Как и у других прагматистов, базовым понятием в философии Дьюи является понятие опыта. «Опыт “есть все”. Это — жизненный мир человека, многочисленные связи и взаимодействия, в которые он вовлечен. Опыт есть то, что человек преднаходит, что создано эволюцией природы, насчитывающей миллионы лет, и что на бессознательном уровне задает диспозиции поведения; опыт — это наследие истории, культуры, цивилизации; опыт — это и результат индивидуальной жизненной практики, трансформирующей природный и социокультурный материал. Короче, это — взаимодействие живого бытия с природным и социальным окружением; того, что создано природой и обществом, и того, что вносит в него индивид собственной деятельностью» 7. Эта концепция опыта показывает, как Дьюи пытался освободить философский дискурс от разного рода метафизических допущений — духа, материи, субстанции и т. д. Опыт у него нейтрален: понятия духа и материи суть только ментальные конструкты, или такие регионы бытия, которые выделяем в нем мы сами для того, чтобы сделать наши действия более успешными, самих же по себе «духа» и «материи», которые были бы укоренены в самом бытии, не существует.

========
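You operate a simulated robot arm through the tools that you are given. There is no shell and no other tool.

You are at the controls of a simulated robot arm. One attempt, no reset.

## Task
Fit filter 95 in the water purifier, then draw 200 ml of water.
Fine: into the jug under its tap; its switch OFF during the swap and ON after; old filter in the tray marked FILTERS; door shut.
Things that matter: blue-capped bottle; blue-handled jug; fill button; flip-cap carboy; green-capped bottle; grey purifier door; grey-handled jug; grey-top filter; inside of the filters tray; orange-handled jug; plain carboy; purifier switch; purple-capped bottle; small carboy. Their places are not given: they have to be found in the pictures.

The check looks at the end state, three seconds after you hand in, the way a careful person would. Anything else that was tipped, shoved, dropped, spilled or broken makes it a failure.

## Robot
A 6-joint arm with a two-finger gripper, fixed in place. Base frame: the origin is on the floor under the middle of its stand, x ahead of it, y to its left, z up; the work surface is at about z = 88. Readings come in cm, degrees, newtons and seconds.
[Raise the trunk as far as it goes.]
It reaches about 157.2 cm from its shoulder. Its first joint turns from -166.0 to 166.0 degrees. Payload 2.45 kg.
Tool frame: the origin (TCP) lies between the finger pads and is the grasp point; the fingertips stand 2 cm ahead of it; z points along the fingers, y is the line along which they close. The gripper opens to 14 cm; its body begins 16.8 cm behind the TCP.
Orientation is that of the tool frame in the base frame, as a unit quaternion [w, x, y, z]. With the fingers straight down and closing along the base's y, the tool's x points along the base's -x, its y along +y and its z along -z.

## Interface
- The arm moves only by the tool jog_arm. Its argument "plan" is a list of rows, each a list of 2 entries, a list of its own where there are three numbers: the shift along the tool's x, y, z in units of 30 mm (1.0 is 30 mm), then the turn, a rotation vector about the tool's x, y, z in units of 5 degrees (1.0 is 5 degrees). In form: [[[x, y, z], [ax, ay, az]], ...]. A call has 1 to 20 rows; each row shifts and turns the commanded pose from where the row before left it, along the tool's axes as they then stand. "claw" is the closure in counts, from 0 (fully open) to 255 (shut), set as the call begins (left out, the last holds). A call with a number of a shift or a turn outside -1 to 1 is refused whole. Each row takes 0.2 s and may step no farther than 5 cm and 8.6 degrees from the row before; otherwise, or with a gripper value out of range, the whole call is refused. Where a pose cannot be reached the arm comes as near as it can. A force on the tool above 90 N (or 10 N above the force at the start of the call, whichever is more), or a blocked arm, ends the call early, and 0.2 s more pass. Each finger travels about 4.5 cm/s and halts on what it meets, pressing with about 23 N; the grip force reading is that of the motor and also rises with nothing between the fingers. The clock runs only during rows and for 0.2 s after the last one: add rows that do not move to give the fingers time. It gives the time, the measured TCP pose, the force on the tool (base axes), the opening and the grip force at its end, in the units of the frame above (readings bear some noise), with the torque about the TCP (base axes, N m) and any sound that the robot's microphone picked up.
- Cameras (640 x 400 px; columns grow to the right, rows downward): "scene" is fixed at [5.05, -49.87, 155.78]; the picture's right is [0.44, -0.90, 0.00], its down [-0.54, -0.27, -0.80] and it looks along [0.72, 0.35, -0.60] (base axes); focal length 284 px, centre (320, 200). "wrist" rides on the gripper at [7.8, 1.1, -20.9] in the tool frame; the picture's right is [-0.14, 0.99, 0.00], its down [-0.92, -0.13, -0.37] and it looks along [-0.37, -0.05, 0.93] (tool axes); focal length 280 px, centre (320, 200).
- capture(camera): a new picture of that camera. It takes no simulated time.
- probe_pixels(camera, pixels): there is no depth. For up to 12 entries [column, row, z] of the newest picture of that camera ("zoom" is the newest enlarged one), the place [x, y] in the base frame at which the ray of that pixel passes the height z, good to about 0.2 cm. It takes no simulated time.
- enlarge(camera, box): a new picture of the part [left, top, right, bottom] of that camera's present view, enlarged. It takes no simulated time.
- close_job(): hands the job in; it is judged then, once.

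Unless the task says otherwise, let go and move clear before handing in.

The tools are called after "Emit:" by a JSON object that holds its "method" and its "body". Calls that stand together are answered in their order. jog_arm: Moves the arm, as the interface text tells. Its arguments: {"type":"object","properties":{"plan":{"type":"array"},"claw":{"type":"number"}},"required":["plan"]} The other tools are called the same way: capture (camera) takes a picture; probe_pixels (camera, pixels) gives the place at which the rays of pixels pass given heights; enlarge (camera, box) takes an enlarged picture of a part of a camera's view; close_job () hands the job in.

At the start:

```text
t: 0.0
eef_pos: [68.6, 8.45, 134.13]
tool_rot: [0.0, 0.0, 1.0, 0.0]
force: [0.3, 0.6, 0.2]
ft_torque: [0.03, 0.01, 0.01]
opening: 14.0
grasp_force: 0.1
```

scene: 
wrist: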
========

Новация Дьюи в понимании этого концепта состоит в том, что он подчеркивает активность субъекта в формировании опыта. Дело в том, что опыт у Дьюи означает не только воздействие некоторого абстрактного объекта на столь же абстрактного (если не считать наличия интересов) субъекта. Опыт понимается в значительной мере биологически — как адаптация к среде, а «процесс адаптации не является абсолютно пассивным; он не сводится к простому обтесыванию организма средой». И далее: «Организм сам действует на свое окружение в соответствии с собственной, простой или сложной, структурой. В свою очередь изменения, произведенные им в среде, сказываются на организме и его деятельности. Живое создание подвергается влиянию, страдает от последствий своего собственного поведения. Эта тесная связь действия и страдания, или подверженности действию, и образует то, что мы называем опытом» 8. То есть опыт — это обмен воздействиями между организмом и средой, причем среда выступает здесь не только как совершенно пассивное начало, но и как, во первых, источник случайностей, непредвиденных событий, на которые организм (в случае с человеком — субъект) должен как-то реагировать, но никакой конкретный способ реагирования ему изначально не задан; а во-вторых, как своего рода «зеркало», причем, как правило, кривое, которое может отразить действия организма самым неожиданным образом. В обоих случаях среда вносит в бытие субъекта элемент случайности.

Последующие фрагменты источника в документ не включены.